In addition to making pottery vessels and objects, Paul Revere Pottery also made several ceramic tile friezes, usually depicting people interacting in wholesome environments with idyllic, romantic interactions occurring amongst characters and animals. [16]

Edith Brown

The pottery's artistic director, Edith Brown (September 10, 1872 - August 27, 1932), [18] was born in Novia Scotia. In the early 1890s she moved to Boston, where she taught art classes at the North Bennet Street School. She met Edith Guerrier while taking an evening class at the Museum School (now the School of the Museum of Fine Arts at Tufts). [16] and in 1908 became director of the pottery studio. Brown and Guerrier lived together in an apartment above the pottery in Brighton until Brown's death in 1932. [19] Brown is remembered on the Boston Women's Heritage Trail. In 2014, her work was included with that of Alice Austin, Sara Galner, Edith Guerrier, Ethel Reed, and Mary H. Northend in an exhibit at the Boston University Art Gallery titled Craft & Modernity: Professional Women Artists in Boston (1890-1920). [20]

Sara Galner

One of the pottery's most celebrated artists was Sara Galner (1894-1982), a Jewish Austro-Hungarian immigrant who worked there for over ten years. [21] Galner migrated to the United States with her family in 1901 and grew up on Salem Street in the North End.
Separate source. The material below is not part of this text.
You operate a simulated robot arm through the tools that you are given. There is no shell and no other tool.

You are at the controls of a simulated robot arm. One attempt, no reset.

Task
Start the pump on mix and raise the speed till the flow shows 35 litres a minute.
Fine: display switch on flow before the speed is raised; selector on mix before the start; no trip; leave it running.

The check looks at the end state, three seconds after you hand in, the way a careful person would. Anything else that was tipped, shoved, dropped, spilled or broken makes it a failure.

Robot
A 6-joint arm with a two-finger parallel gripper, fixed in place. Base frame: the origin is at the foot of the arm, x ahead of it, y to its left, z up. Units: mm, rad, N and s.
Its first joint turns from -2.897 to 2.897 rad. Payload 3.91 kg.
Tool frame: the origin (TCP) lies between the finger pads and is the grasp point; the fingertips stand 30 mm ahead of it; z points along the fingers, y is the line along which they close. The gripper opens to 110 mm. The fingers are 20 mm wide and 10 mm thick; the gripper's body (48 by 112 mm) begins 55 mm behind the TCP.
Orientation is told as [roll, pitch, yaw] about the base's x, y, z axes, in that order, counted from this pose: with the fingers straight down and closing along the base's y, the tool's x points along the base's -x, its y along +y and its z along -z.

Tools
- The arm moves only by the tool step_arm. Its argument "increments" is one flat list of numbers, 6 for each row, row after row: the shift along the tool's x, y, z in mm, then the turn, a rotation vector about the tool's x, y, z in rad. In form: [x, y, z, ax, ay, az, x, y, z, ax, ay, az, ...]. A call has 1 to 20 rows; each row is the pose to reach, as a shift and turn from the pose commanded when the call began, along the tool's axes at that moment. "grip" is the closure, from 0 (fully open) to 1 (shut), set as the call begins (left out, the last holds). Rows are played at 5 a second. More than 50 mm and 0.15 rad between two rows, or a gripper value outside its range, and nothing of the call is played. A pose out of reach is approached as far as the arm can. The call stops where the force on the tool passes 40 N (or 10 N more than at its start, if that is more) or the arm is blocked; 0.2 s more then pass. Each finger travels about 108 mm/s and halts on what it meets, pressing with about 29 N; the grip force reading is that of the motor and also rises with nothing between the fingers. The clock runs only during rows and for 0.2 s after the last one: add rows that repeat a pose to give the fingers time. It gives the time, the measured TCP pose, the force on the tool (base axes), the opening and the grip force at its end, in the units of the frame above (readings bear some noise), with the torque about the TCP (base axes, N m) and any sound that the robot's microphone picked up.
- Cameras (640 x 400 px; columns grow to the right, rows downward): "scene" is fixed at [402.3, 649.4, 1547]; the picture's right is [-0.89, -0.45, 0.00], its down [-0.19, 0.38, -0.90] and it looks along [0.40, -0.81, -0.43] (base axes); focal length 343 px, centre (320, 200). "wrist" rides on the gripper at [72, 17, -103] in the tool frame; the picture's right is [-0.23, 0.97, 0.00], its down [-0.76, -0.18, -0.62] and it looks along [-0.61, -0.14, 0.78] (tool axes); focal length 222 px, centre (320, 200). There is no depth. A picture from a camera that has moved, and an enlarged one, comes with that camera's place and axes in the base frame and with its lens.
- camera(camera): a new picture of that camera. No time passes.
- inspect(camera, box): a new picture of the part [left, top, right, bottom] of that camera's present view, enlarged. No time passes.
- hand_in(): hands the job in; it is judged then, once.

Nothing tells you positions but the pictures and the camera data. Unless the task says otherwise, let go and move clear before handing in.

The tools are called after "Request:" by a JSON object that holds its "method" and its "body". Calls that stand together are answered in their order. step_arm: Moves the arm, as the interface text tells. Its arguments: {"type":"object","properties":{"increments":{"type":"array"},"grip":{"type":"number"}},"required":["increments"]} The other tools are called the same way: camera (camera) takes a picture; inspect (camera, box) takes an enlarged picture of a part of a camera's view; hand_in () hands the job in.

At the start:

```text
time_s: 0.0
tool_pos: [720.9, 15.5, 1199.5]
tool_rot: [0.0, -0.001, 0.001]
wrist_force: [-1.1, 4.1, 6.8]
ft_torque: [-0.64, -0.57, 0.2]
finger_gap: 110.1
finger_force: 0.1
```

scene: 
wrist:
At the age of 14 she left school to go to work, but continued her education at the Central Evening High School and was active in the Saturday Evening Girls. In 1911 she went to work full-time at the pottery, where her starting salary was $7 a week. She quickly distinguished herself as a decorator with a special talent for floral designs. [17] She also worked as a salesperson and eventually became the manager of the pottery's Washington, D.C. store. [13] Galner stayed on at the pottery until 1921, when she married Morris Bloom. Over 130 ceramic works decorated by Galner are included in the permanent collection of the Museum of Fine Arts, Boston. [17]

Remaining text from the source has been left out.